La servidumbre de la rapidez, agravada por la presión de Internet, está dejando en desuso esa actitud racionalista. El más conocido editorialista de la transición, Javier Pradera, escribió poco después de dejar de serlo que la “carga del periodista” es tener que “pronunciarse en una hora allí donde los políticos pueden tomarse días de reflexión, los profesores meses de cavilación y los historiadores años de investigación”.
Pero además de la prisa influye la actitud. Los males del periodismo son los mismos que afectan a la política: el sectarismo y la superficialidad; y una consecuencia de ello es la pérdida del gusto por la argumentación, sustituida por la reafirmación del sentimiento de pertenencia, ya sea ideológica o nacional. En su polémica con Sartre, Camus se rebelaba contra quienes creen que basta con instalarse en el sentido de la marcha de la historia para tener razón. O con calificar a una cierta violencia como progresista para que los fines justifiquen los medios. Para él, un hombre rebelde es ante todo “un hombre que dice no” (pero que es capaz de decir sí).
La actitud de “observador comprometido” de que habla Dahrendorf (La libertad a prueba. Trotta, 2009) implica un cierto escepticismo, pero no indiferencia. Escepticismo para resistir los ataques de unanimidad que periódicamente uniformizan a las sociedades, pero también disposición a reconocer que las razones de los demás pueden ser para ellos tan sagradas como para nosotros las nuestras. No para buscar un punto intermedio, sino para tomarlas en serio e intentar refutarlas.
Pronto se cumplirá un año del fallecimiento de Javier Ortiz, columnista de Público y antes de El Mundo, del que también fue editorialista. En un artículo publicado en este último periódico (7-10-1993) llamaba la atención sobre la singularidad de la labor del editorialista, que, a diferencia del resto de los periodistas, que cada mañana ven su nombre al frente de lo que han escrito, trabaja de manera anónima, casi clandestina, y ni siquiera puede decir exactamente lo que piensa, sino lo que piensa que piensa el periódico para el que trabaja. Pero añadía que los directores combaten esa frustración dejando que sus editorialistas se desfoguen publicando columnas firmadas.

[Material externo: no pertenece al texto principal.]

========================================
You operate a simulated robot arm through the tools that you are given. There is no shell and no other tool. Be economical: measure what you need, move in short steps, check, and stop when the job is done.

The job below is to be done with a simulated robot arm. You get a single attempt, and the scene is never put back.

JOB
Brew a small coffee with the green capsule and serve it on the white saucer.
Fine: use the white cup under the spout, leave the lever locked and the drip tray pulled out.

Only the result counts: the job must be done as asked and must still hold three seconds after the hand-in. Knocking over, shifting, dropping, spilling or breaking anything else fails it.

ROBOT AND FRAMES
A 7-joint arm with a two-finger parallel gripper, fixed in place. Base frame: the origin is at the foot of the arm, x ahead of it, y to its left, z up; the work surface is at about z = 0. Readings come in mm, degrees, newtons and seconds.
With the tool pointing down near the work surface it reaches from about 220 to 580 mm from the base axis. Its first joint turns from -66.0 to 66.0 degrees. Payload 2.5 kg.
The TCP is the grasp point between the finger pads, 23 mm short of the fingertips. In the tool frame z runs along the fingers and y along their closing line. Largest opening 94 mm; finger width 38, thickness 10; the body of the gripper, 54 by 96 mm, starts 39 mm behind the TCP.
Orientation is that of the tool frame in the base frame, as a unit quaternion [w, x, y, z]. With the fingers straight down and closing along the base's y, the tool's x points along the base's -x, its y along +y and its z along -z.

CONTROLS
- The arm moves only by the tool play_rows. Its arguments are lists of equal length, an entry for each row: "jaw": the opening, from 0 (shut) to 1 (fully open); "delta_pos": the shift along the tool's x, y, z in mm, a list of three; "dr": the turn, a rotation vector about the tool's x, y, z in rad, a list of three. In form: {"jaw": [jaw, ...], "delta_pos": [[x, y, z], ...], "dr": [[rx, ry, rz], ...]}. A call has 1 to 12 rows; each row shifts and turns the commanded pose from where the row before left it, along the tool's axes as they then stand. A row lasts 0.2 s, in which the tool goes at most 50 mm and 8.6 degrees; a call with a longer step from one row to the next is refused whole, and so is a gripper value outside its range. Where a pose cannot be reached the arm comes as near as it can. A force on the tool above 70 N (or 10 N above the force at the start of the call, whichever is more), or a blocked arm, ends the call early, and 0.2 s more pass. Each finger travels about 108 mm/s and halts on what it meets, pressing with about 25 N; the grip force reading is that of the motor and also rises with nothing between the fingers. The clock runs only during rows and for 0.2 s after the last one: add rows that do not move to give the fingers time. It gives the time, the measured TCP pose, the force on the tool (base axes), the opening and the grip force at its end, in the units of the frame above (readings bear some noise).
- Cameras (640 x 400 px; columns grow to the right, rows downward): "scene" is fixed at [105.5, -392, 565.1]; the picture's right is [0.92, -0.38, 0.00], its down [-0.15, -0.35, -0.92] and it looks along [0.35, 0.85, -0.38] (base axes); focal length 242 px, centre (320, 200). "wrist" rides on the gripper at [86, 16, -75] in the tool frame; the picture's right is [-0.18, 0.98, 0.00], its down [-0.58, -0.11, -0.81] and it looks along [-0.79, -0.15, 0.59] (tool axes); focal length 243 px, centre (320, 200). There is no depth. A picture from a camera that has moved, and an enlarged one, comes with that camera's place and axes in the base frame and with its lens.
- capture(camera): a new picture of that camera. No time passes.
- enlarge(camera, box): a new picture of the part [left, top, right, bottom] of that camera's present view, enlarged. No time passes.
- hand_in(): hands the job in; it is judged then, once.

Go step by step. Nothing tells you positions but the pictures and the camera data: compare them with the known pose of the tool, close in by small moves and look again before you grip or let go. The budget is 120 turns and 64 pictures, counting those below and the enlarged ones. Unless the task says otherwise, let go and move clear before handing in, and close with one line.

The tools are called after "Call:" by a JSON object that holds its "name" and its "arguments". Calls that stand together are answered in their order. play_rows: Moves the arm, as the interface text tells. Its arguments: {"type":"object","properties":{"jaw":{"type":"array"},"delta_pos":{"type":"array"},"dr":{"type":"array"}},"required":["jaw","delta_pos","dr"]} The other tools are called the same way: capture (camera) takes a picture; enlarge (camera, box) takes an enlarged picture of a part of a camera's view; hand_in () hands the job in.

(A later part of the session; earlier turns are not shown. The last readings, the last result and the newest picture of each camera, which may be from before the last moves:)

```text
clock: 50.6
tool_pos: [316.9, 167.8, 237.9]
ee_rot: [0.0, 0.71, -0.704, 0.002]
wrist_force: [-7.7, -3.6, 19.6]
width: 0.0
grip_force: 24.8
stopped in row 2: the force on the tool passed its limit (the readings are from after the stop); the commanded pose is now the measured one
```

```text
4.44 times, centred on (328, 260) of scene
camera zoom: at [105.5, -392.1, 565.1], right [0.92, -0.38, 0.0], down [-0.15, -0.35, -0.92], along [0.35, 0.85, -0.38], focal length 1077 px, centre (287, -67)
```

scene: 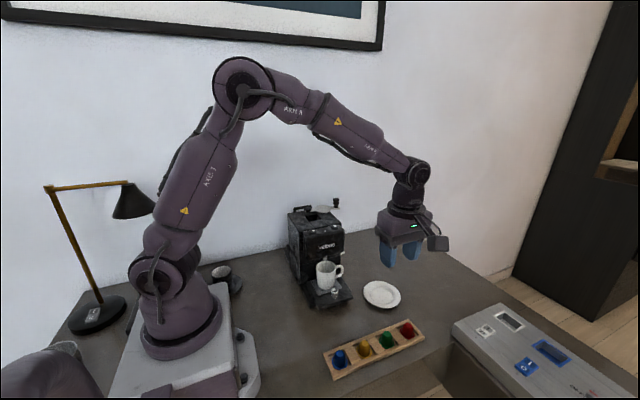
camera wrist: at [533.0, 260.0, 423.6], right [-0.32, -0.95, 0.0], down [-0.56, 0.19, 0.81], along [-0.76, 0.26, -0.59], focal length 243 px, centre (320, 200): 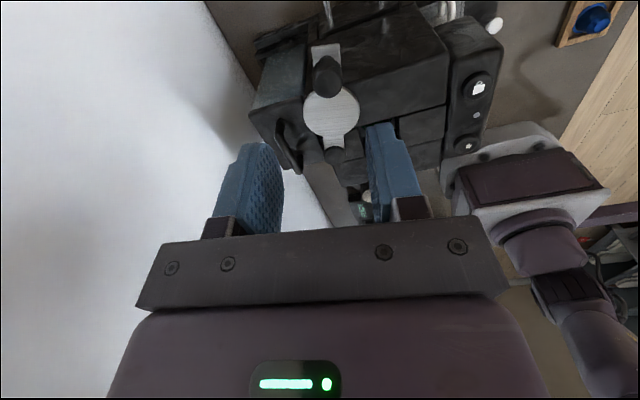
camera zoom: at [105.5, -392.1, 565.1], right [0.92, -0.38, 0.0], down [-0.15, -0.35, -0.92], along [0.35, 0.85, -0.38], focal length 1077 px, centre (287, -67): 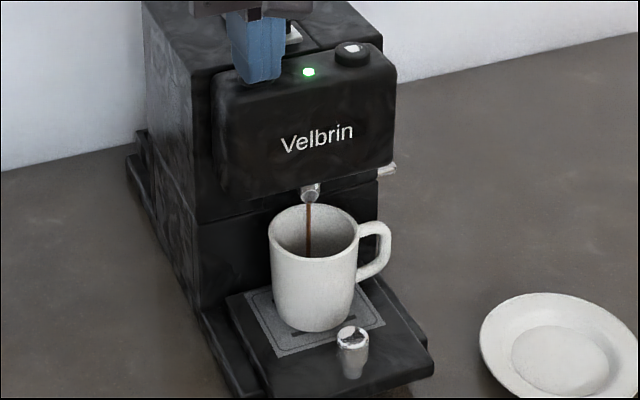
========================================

Un precedente de esto fue el acuerdo al que llegó Camus en 1944 con los editores de Les lettres francaises con motivo de la pena de muerte contra un colaboracionista, a la que el autor de El extranjero se oponía por principio. El artículo que había preparado para publicar sin firma apareció con la suya, encargándose a otro redactor el editorial de aquel número.
Camus comenzó a escribir en Combat cuando era un panfleto clandestino de la Resistencia, y fue su principal editorialista a partir de la Liberación. Jean Daniel ha recordado en un libro reciente (A contracorriente. Gutenberg, 2008) las desviaciones que según Camus acechaban al periodismo: el sometimiento al poder, la obsesión por agradar a cualquier precio, la mutilación de la verdad con un pretexto comercial o ideológico, el halago a los peores instintos, el gancho sensacionalista, la vulgaridad tipográfica. Que resumía como “desprecio a los interlocutores”.
Albert Camus nunca renegó del periodista que fue en nombre del escritor que era. El lunes se cumplieron 50 años de su fallecimiento en un accidente de coche.
* Patxo Unzueta es colaborador del diario español El País, donde publicó este artículo.